I have tried for a while to put this behind my back but now I am getting too frustrated. We don't really homeschool here, maybe unschooling...yeah maybe...
Wednesday, 5 March 2008
OK, for those of you that have pointed out...yes we do have some sort of routine in the midst of our days!
Here it goes:
Monday: Halaqa study for me and creche for the kids then Madrassa for the kids;
Tuesday: Karate and Madrassa;
Wednesday: Anything we like to do, range of activities from art&craft to visiting the local farm!Madrassa;
Thursday: Again anything we enjoy to do! Madrassa;
Friday: Rest, pray at the local Masjid and reading of the Qur'an. Madrassa;
Saturday: Karate and rest of the day cleaning, ironing and helping around the house;
Sunday: Swimming and football for the kids. A day of rest for me!!
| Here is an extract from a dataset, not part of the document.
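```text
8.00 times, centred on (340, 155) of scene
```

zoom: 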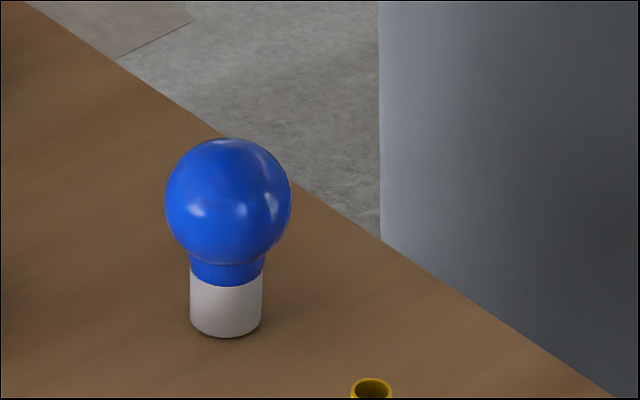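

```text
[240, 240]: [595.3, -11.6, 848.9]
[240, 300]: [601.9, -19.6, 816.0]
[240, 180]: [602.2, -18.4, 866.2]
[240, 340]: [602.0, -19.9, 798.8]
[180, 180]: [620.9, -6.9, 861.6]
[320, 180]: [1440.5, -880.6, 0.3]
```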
Next Month this schedule will be review again as my kids might be starting the Montessori Islamic school once a week or the Calvert Curriculum, remember the post about 'Which way now?'
That's all really! I wish I could integrate some more 'schooling' into my routine but I have to accept the fact that my children loves their freedom and learn best by doing things.
Monday, 3 March 2008
what's it like at my home in a 'typical day'?
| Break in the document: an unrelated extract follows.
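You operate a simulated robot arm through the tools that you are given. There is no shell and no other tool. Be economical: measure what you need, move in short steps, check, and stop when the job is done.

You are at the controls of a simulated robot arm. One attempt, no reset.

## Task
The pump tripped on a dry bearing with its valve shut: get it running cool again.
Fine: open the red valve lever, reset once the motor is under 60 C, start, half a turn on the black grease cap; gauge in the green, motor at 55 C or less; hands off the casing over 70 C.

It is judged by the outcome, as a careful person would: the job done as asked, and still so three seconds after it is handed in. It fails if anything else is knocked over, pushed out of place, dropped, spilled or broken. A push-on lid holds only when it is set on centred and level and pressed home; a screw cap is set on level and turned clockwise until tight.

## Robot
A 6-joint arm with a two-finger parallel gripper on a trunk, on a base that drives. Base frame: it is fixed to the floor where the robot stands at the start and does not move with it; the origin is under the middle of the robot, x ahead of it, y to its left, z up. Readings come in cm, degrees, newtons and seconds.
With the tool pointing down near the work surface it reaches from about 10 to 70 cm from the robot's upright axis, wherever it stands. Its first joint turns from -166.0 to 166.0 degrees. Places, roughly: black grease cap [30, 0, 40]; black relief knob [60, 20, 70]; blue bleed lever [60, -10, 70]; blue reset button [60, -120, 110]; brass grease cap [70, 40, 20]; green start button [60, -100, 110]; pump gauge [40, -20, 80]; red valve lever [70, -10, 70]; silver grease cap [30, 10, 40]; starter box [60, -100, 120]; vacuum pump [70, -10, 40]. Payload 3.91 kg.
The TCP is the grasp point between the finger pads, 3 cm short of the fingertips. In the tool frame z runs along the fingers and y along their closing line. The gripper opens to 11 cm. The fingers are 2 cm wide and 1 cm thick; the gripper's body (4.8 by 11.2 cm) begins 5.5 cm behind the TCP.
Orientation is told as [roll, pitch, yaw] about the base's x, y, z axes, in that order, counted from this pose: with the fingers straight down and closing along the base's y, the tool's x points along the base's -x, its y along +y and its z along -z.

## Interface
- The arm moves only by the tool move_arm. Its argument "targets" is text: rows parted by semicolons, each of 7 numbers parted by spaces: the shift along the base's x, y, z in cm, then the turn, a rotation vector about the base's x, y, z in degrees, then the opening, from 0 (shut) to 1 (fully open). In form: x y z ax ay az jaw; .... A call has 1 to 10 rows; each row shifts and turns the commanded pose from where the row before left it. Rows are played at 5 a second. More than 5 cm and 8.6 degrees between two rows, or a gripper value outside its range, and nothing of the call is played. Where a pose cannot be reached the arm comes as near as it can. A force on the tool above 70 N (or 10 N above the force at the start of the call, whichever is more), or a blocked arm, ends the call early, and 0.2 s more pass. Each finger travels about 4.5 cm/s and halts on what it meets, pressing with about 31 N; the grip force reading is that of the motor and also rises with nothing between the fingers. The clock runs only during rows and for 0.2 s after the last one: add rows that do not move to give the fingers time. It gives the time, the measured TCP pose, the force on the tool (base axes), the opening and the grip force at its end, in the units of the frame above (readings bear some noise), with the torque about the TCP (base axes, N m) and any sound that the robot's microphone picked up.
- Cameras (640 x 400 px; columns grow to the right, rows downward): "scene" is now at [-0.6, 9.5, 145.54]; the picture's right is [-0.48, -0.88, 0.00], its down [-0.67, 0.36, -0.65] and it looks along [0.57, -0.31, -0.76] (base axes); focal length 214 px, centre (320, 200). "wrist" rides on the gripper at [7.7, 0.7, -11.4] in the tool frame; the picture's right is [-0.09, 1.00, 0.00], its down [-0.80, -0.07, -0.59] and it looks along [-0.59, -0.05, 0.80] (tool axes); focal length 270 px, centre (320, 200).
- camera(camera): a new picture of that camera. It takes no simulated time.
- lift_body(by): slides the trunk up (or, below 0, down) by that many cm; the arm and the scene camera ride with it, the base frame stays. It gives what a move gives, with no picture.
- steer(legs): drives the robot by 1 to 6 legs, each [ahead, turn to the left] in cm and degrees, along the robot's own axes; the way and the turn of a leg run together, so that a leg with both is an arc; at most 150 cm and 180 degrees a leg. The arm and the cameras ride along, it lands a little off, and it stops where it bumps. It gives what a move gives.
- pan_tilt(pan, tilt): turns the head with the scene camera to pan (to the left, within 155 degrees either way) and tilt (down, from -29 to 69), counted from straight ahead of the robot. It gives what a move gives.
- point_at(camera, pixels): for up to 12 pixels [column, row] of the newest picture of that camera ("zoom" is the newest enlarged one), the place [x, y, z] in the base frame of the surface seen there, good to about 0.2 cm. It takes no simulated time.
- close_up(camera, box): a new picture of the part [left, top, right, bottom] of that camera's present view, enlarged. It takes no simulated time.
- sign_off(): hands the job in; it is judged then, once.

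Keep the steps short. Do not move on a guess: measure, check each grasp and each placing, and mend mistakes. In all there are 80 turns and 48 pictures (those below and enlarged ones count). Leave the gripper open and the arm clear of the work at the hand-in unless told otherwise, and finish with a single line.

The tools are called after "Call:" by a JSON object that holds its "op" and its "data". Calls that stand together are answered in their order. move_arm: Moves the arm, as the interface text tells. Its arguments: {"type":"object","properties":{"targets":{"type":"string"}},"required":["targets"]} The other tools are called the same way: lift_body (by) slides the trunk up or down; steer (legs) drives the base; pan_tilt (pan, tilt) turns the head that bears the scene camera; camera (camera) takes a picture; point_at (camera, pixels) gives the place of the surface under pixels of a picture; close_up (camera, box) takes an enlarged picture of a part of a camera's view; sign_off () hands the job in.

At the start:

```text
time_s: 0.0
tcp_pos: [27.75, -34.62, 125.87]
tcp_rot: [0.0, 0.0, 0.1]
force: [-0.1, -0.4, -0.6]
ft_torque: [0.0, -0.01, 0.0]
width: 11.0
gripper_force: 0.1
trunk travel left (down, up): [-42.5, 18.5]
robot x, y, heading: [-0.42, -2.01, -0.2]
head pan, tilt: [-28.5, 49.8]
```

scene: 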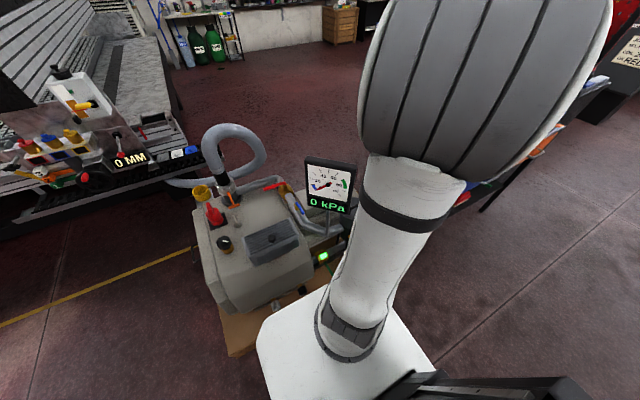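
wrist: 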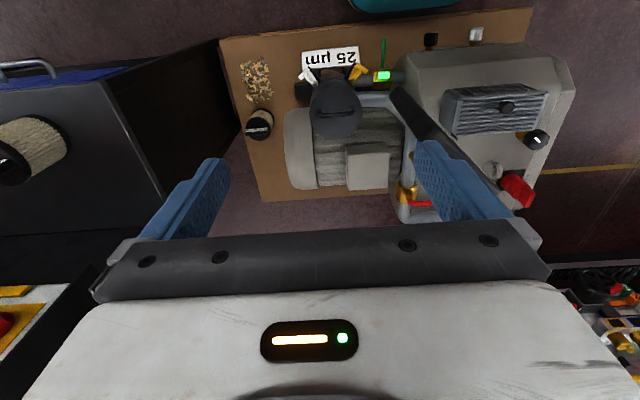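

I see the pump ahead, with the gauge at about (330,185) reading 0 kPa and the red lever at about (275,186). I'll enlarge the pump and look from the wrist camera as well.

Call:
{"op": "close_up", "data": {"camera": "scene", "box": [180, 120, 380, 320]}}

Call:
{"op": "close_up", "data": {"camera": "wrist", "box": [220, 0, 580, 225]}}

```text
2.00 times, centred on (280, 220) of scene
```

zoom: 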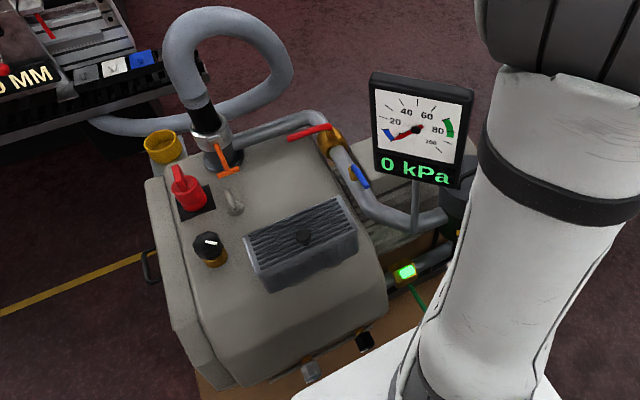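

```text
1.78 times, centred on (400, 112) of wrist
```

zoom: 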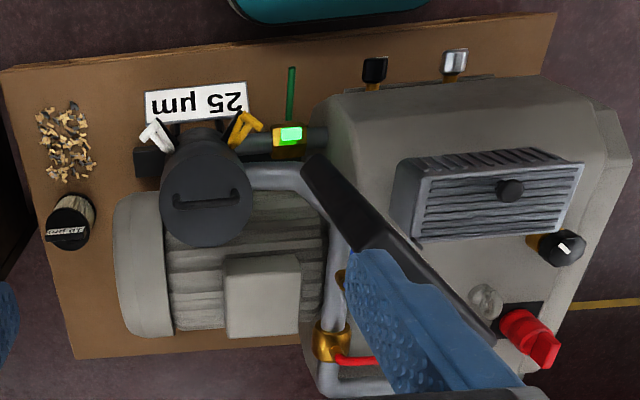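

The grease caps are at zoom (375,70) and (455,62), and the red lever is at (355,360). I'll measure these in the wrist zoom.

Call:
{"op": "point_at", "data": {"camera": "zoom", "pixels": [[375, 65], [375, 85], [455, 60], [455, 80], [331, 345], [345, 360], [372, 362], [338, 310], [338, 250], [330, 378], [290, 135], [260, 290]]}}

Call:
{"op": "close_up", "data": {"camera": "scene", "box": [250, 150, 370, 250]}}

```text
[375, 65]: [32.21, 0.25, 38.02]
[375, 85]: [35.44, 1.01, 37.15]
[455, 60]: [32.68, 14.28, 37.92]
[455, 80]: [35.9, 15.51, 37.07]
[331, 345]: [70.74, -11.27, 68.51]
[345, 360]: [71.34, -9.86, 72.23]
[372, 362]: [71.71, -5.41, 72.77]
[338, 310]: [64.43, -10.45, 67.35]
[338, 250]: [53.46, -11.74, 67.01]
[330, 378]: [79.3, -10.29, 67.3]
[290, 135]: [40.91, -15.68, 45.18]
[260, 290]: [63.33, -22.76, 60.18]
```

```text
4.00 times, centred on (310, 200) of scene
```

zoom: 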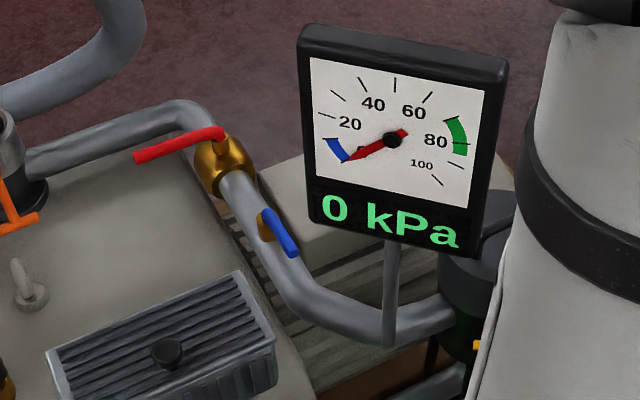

We don't know the meaning of 'typical' around here. Every day it's different. We wake up, hamdulillah and after breakfast we do anything we like to do. It could be cleaning, cooking, going to the park, reading, building with Lego or using the play doh to make funny shapes.
We also attend twice a week karate lessons and once a week swimming, we go to a halaqa (study circle) for me but my kids are settle in a creche near by at that time so I can study and they can play with their friends.
There is only one thing that it's distinctive in our day, madrassa. My kids attend madrassa 5 days a week from 4.30pm to 6.30pm. That's the only typical thing!
We like to do different activities and sports and also are very active when at home.
We don't do much sitting and studying as I find that my kids gets bored. But we love the library and my kids like to sit and read books there.
So really this is what we do and how we learn.
No routine, no sitting, no stars, no grading, no writing, lots of reading and fun!